No governismo, nomes ligados a Bolsonaro protagonizaram atritos com a China, maior parceiro comercial do Brasil, e seguiram a tendência de crítica ao comunismo. O ex-chanceler Ernesto Araújo apelidou a Covid-19 de comunavírus e recentemente disse que: "A pretexto da pandemia, o novo comunismo trata de construir um mundo sem nações, sem liberdade, sem espírito, dirigido por uma agência central de 'solidariedade' encarregada de vigiar e punir".

Cleyton Monte, cientista político vinculado ao Laboratório de Estudos sobre Política, Eleições e Mídia (Lepem-UFC), destaca que a narrativa é um recurso discursivo “muito acionado para demonizar opositores e evitar debates”. “Nunca tivemos no Brasil uma corrente comunista forte, nem mesmo um apoio da sociedade para isso. O que houve foi a utilização desse termo para mobilizar o medo das pessoas. Podemos voltar além de 1964. Vargas usou esse recurso em 1937 para decretar o Estado Novo, alegando ameaça de um plano comunista”, lembra.

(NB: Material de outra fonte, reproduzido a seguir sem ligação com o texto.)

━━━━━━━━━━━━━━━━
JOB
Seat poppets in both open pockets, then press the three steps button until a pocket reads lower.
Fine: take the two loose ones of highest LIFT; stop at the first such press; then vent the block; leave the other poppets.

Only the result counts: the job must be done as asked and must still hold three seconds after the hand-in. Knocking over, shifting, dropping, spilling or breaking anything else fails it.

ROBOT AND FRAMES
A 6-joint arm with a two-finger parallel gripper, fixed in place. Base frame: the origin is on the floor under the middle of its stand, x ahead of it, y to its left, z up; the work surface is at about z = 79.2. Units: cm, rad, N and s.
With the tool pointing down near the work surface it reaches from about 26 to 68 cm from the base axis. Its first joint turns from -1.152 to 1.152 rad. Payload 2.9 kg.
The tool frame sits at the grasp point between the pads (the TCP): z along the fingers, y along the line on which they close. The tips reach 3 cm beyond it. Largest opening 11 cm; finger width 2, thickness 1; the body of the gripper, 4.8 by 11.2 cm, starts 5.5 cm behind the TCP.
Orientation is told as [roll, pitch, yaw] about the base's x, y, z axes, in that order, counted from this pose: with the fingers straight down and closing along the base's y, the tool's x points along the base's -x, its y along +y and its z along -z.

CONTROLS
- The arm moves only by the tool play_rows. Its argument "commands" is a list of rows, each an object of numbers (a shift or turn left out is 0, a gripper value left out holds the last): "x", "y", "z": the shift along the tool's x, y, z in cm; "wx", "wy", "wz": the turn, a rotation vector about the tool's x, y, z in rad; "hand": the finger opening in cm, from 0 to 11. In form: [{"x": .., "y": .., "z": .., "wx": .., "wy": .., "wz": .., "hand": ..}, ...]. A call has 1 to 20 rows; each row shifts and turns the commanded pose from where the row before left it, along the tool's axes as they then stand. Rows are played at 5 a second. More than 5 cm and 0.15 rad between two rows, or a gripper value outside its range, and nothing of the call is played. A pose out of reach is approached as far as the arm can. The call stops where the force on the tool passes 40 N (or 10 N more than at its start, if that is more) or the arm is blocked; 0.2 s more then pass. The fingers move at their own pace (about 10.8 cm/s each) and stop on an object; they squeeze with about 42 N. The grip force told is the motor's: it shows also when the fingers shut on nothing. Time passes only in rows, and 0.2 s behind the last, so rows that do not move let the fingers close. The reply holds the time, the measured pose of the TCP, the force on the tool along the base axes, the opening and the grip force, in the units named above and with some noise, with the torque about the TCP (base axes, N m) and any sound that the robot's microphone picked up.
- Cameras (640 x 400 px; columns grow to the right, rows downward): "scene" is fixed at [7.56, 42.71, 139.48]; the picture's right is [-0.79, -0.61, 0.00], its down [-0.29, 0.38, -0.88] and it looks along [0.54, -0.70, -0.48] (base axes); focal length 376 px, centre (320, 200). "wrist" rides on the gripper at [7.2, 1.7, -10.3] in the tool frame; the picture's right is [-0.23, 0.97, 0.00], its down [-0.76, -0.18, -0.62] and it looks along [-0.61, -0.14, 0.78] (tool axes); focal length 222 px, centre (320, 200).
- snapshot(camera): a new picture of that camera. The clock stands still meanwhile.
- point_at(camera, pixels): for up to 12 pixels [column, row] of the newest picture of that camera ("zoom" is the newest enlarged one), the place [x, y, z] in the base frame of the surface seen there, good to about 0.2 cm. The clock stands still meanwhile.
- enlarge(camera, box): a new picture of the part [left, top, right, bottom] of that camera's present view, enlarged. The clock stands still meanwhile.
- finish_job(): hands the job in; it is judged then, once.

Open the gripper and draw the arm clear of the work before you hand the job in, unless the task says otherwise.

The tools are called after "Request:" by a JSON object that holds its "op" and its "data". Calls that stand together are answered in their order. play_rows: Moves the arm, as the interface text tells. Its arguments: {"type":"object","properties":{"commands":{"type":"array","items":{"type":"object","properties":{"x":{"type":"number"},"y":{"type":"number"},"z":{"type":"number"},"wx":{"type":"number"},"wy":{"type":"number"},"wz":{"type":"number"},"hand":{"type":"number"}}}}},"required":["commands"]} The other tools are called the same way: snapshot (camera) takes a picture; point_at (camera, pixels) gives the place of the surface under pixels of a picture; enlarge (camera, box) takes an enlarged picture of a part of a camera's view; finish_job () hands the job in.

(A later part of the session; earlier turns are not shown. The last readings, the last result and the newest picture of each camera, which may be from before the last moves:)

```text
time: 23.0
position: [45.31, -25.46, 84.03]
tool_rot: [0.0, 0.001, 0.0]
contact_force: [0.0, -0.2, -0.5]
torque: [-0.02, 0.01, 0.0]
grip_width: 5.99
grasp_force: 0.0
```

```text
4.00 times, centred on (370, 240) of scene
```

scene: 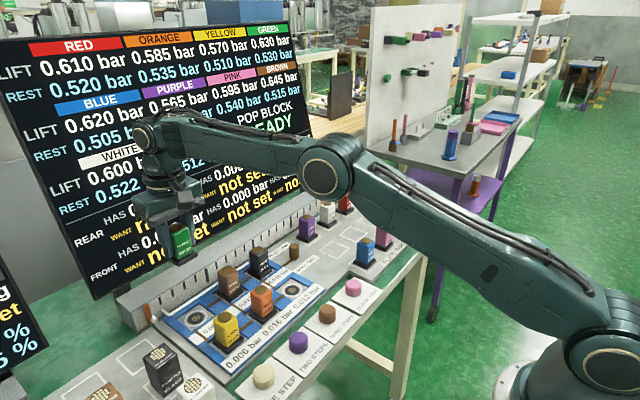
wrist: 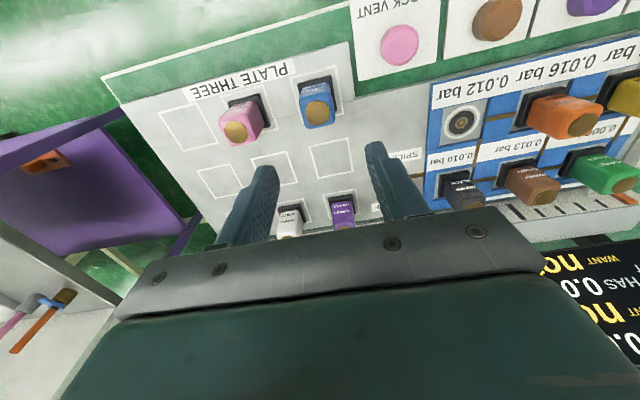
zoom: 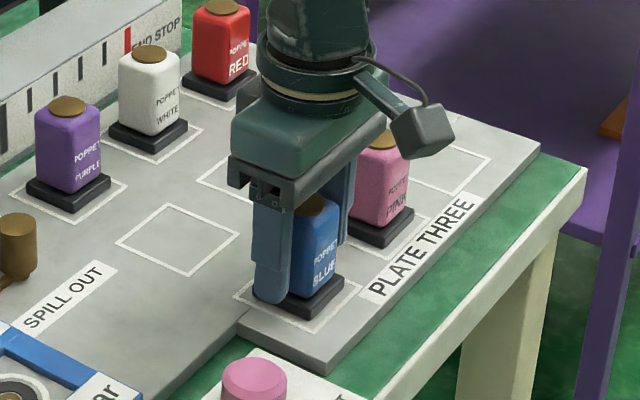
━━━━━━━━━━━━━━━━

Segundo Monte, a República, de 1946 a 1964 (o ano de início da ditadura militar), foi tomada pelo medo do comunismo. “Jango caiu por esse medo, mesmo não tendo nada de comunista”, pontua, acrescentando que após a redemocratização (1988), a disputa entre PT e PSDB serviu para neutralizar esse discurso. Para ele, o retorno do debate ocorre a partir da crise na gestão da ex-presidente Dilma, quando grupos aproveitam a instabilidade para reviver o tema.

O pesquisador destaca ainda que o discurso de ameaça comunista é forte em bolhas. “A bolha da Juliana Paes, de uma classe média ou média-alta. A classe artística também, onde alguns tentam jogar neutralidade, mas quando se posicionam são massacrados nas redes sociais”, afirma, alegando que a atriz, ao usar o termo "delírios comunistas" no contexto da esquerda brasileira, “demonstra desconhecimento e falta de uma fundamentação histórica e política”.

Por fim, ele reforça que não há extrema esquerda com força no Brasil. "O que poderia ser colocado nisso seriam grupos que defendem revolução ou reformas radicais no sistema, PCO e PSTU, por exemplo. Nesse momento, o Brasil não tem forças de extrema esquerda. Temos uma esquerda democrática, institucionalizada, mas uma extrema esquerda com capilaridade e representação social na política, isso não há”, encerra.